Frank O’Hara’s “Why I Am Not a Painter” uses the “I-do-this-I-do-that mode” to create a narrative context where meaning is created through conjunction, and contrast. Both of these notions play out with ironic power as O’Hara tricks the reader into the verbal through the visual. For correspondence we have the artistic process of two artists placed on an equal plane: one who creates through a visual medium and begins with the verbal or the word and the one who creates through a verbal medium and begins with the visual or the colour. In both instances, the painting and the poem’s subjects are condensed into the work, from the visible origins to a highly distilled invisibility that is no less present or powerful for its absence. The very proximity of these two different artists, friends, who move from “I drink” to “we drink”, becomes a catalyst for the work they create, in the explanations that charge the work through its negation. The subject is “too much” in both instances, and it is through the artistic process that the subject is distilled beyond recognition.
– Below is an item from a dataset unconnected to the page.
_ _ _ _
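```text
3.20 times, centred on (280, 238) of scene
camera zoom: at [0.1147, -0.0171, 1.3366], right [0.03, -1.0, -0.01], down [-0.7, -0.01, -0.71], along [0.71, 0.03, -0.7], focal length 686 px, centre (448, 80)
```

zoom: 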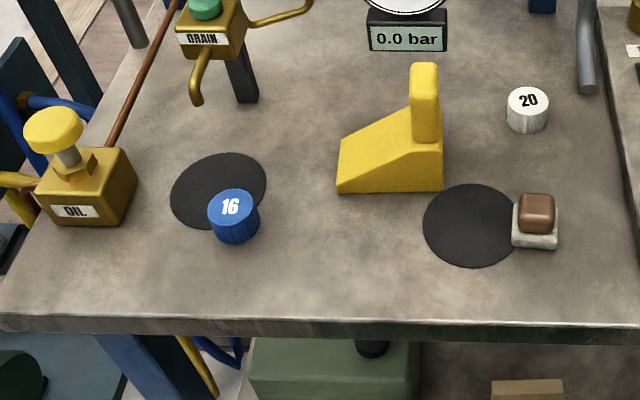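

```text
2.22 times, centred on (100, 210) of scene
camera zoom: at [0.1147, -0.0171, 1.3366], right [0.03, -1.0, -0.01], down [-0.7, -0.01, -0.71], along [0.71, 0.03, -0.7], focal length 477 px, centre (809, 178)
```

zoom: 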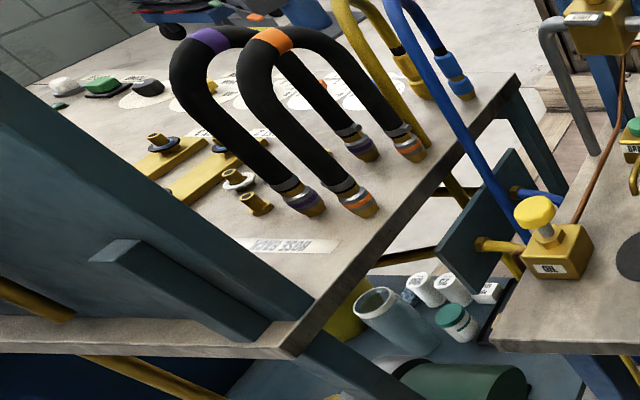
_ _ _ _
Beyond the correspondence between the two artists, there is the contrast, which is presented almost as a competition. Mike Goldberg’s work appears to develop through time in present tense linguistic repetition and conjugation of the verb “go”. When the work, apparently in progress, is finally so abstract that SARDINES disappears, the only trace we have of the original idea is the label, which remains necessary to impose an organising principle: “it needed something there”. O’Hara’s work, on the other hand, ends up with a label that is both visual and verbal, a clever bit of trickery that shows us the power of language. Goldberg’s SARDINES is already subverted into this poem, which encompasses the very thing it abstracts: “All that's left is just letters.” All of this self-conscious irony goes hand in hand with the seeming natural prosaic quality of the work. While it may, at first glance, appear to be a simple recount in present tense about the meeting of two artists and their mediums, it is, and O’Hara reminds us of this very clearly, actually a “real” poem. The narrative construct, like the progression of time (“the days go by”) is artifice. This artifice is further emphasized by the line breaks and artificial sentence structures that create a stuttering quality that undermines the natural rhythm of the sentences: “he/says”; “days/go by”; “just/letters”; “be/so much more”. Each of these word groups breaks at the least natural spot, further heightening the irony and undermining the conversational tone it sets out to parody. At this point, the artistic process becomes obvious, the work becomes self-consciously meta-poetic, with a victorious twist at the end as the poem circles back to its origins and engulfs the painting. This poem is autotelic: it transcends its referent - it needs nothing there. “Why I am Not a Painter” manages to be simultaneous funny and serious, lighthearted but somber (orange is truly terrible, reminding us, in this poem, of death), superficial and deep. This is a poem that succeeds brilliantly at illuminating everything it claims to elude, making itself the subject.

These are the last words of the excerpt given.